Records for this exercise ▸
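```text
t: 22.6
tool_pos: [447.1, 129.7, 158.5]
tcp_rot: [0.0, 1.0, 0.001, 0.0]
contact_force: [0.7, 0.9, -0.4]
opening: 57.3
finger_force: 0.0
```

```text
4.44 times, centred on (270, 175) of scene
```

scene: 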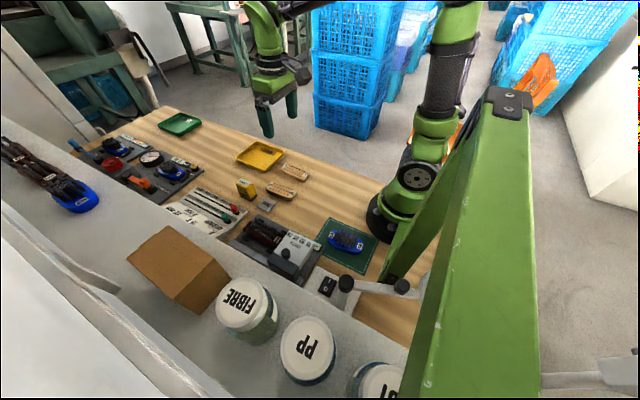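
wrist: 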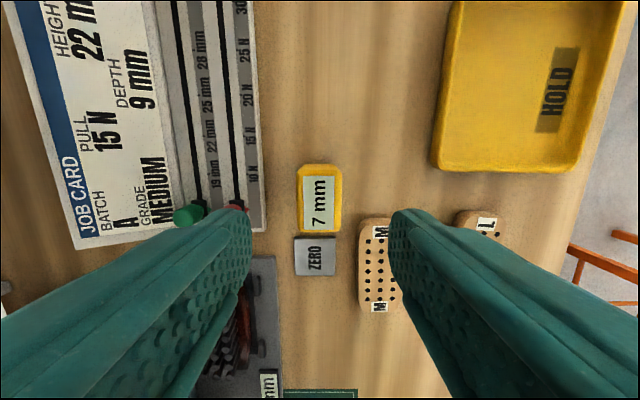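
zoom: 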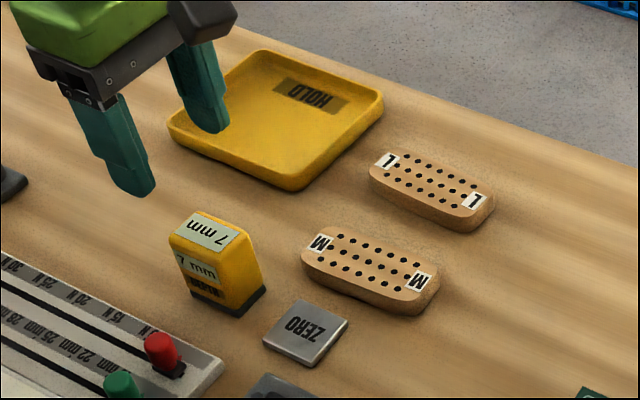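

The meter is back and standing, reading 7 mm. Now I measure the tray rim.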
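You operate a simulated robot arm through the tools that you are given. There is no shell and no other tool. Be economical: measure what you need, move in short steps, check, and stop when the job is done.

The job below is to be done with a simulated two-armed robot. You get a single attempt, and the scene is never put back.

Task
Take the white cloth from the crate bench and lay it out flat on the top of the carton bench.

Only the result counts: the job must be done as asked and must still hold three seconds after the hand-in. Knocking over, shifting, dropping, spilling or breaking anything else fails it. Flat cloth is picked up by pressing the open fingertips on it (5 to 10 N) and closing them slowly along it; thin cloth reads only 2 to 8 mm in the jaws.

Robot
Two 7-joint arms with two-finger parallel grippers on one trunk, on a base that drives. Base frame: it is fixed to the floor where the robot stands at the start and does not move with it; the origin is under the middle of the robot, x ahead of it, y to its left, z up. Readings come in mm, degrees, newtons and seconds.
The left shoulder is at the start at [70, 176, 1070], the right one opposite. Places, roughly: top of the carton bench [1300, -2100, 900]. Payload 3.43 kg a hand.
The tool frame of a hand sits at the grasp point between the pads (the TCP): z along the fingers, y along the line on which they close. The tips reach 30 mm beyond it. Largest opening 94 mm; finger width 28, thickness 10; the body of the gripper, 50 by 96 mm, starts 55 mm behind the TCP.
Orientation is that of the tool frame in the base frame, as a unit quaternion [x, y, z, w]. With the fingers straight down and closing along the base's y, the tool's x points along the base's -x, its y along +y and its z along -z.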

Exercise directions ▸ Scan the material line by line and report each one that contains "bench".

Written answer ▸
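Take the white cloth from the crate bench and lay it out flat on the top of the carton bench.
The left shoulder is at the start at [70, 176, 1070], the right one opposite. Places, roughly: top of the carton bench [1300, -2100, 900]. Payload 3.43 kg a hand.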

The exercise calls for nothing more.